14 Jan 2020: The Hindu Editorial Analysis

1) On concerns about CAA: Unhelpful combativeness

  • Prime Minister Narendra Modi’s statement that the Citizenship (Amendment) Act, 2019, or CAA, 2019, intended only to grant citizenship to a certain class of people, and not to deny citizenship to anyone is factually accurate. 
  • But his extrapolation that hence the Act’s critics are misinformed is unfounded and misleading. The concern expressed by many is not that it allows citizenship to people escaping persecution from neighbouring countries. 
  • On the contrary the fundamental opposition to the law is that it does so in a discriminatory and inadequate manner. The CAA introduces a religious test in classifying victims of persecution, and granting them citizenship in a secular republic. 
  • The one strand of opposition, among indigenous communities in the Northeastern States, is indeed against granting citizenship rights to anyone, regardless of religion. Mr. Modi appeared to be eager to pacify them, as he should be, by reiterating that safeguards are being included in the law to protect the cultural and linguistic rights of indigenous groups. 
  • When it comes to addressing the legitimate and well-founded concerns of constitutional experts, the Opposition and several State governments, he tends to turn unhelpfully combative.
  • If Mr. Modi and his colleagues are genuinely concerned that there is misinformation, they must reach out to the critics rather than disparage them. 
  • Instead, party functionaries have latched on to the situation as yet another opportunity for political propaganda, a communal one at that, and launched a marathon monologue. 

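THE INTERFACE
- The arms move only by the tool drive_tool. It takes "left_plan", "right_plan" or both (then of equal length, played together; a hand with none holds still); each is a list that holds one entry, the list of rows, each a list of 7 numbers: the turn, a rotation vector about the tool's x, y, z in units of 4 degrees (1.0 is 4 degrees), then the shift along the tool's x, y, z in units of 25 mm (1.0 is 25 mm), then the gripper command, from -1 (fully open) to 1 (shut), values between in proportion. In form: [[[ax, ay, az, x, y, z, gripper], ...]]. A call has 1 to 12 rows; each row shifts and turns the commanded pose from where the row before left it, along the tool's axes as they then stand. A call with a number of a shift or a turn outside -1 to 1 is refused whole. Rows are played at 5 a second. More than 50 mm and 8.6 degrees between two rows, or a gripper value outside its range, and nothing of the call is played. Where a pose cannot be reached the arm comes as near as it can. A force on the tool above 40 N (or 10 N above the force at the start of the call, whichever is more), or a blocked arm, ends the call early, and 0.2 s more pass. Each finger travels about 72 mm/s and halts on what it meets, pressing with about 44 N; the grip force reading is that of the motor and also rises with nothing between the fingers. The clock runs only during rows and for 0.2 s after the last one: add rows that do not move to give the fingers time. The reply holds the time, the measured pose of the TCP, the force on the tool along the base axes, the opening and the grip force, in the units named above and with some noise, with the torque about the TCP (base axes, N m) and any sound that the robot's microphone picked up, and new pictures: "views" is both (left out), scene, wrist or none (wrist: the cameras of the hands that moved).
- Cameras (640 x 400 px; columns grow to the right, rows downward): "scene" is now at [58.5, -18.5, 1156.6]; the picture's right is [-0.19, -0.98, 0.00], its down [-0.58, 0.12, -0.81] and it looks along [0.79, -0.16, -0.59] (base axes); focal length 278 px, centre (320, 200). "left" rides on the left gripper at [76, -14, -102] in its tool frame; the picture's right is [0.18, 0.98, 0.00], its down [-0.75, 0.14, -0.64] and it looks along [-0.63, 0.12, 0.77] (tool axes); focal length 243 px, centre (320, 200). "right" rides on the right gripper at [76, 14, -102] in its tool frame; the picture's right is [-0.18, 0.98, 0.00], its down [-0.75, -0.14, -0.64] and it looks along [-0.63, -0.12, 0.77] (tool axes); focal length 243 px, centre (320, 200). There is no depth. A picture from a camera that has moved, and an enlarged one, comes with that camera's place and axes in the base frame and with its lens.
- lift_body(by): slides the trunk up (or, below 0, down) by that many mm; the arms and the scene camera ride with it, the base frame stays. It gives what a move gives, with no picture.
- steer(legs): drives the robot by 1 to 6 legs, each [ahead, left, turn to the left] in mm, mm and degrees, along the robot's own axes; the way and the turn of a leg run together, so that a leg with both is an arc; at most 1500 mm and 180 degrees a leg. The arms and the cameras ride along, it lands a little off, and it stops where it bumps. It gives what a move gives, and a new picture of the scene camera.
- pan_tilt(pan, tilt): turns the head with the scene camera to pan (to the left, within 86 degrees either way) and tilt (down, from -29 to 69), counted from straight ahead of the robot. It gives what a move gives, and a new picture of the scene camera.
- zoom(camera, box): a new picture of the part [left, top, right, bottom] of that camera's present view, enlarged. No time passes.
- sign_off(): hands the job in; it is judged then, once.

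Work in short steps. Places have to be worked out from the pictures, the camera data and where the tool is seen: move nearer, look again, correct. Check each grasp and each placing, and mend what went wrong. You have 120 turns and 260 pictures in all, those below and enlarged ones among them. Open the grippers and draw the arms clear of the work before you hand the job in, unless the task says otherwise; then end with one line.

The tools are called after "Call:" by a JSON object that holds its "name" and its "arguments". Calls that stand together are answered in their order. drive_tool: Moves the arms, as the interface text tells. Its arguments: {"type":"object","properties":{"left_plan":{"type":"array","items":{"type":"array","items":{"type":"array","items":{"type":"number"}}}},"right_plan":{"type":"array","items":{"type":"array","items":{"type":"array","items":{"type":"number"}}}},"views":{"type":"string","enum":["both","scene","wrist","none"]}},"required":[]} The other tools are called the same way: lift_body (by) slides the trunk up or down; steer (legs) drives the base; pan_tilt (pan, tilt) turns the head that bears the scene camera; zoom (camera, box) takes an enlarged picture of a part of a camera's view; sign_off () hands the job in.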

  • If the CAA’s provisions reflect the BJP’s Hindutva philosophy, the straw man argument further accentuates it. The suggestion is that the CAA’s opponents are opposed to giving refuge to persecuted Hindu, Sikh, Buddhist, Jain, and Christian minorities from Pakistan, Afghanistan and Bangladesh, which they are not. 
  • The CAA’s rationale is that these countries have a state religion, and religious minorities face persecution. But persecution need not be only religious in nature. In Sri Lanka, Tamils have suffered in the hands of the establishment and the dominant Sinhalas. 
  • Moreover, Islamic sects, Shias and Ahmadiyyas, and non-believers that have come under attack in these three countries are denied the benefit under the CAA for no logical reason. 
  • The explanation that the current CAA is only remedying a grievance left over by Partition is unconvincing. Afghan refugees should not have qualified by that reasoning. 
  • In truth, the popular suspicion of the government’s intent draws from its political rhetoric and the link between a National Register of Indian Citizens and the CAA that its functionaries repeatedly seek to forge. 
  • Critics have laid out their concerns regarding the CAA; it is the government that needs to explain its position. By repeatedly misinterpreting the concerns, the government betrays an unwillingness to engage on the issue.


2) On ruling party's win in Taiwan: Vote for status quo

  • Taiwan’s pro-democracy President Tsai Ing-wen’s re-election, with a record mandate since the country’s first direct elections of 1996, could further strain ties with China. 
  • Ms. Tsai’s Democratic Progressive Party (DPP) suffered major losses in the 2018 local elections, but on Saturday, she took over 57% of the vote against her challenger, Han Kuo-yu of the Kuomintang party, which once ruled in China before moving to Taiwan. 
  • Opposition to Beijing’s one-country two-systems policy has long defined the ruling DPP. The Hong Kong protests have only served to bring into sharp relief the consolidation of democracy and sovereignty in Taiwan ahead of the weekend’s elections. 
  • Indeed, the Opposition’s landslide victory in Hong Kong’s local elections in November added momentum to Ms. Tsai’s own prospects. In a campaign marred by allegations of Chinese fake news and social media trolls on DPP candidates. 
  • She was subject to attacks on the authenticity of her degree from the London School of Economics, which the latter has confirmed. Also, the ruling party’s consolidation has coincided with the emergence of an assertive China, and with attempts of U.S. President Trump to use Taipei as a bargaining chip in his trade war with China.

  • Taiwan’s future remains unfinished business for China’s President Xi Jinping, who, in October, presided over the 70th anniversary of the revolution. He has in the recent past declared his intention to use force to unify Taiwan with the mainland. 
  • For his part, Mr. Trump departed from protocol after his election when he received Ms. Tsai’s congratulatory call. Recent U.S. legislation to promote Taipei relations did not go down well in Beijing. 
  • China has meanwhile leveraged its economic clout to influence much of Africa and Latin America to withhold recognition to Taiwan as a sovereign state. According formal recognition to the island nation’s official name, the Republic of China, is among the DPP’s conditions for initiating dialogue with Beijing. 
  • A ratcheting of the rhetoric by Taipei and Beijing is more likely now. But it is unlikely that Mr. Xi would want to risk global recrimination from any aggressive military display either against Taiwan or Hong Kong. 
  • Taiwan’s zealous defence of its market economy and democratic freedoms may not seem compatible with the China model of state-sponsored capitalism and one-party rule. 
  • Yet, it may not be too fanciful to imagine the establishment of a possible modus vivendi, built on the mutual interest on either side to maintain the operation of market forces. A resolution of the historic dispute could be long-drawn. 
  • The ruling party’s win in Taiwan will make the dispute with China more difficult to resolve. But a constructive and democratic international response would be for the big powers to desist from exploiting the situation to promote their own interests.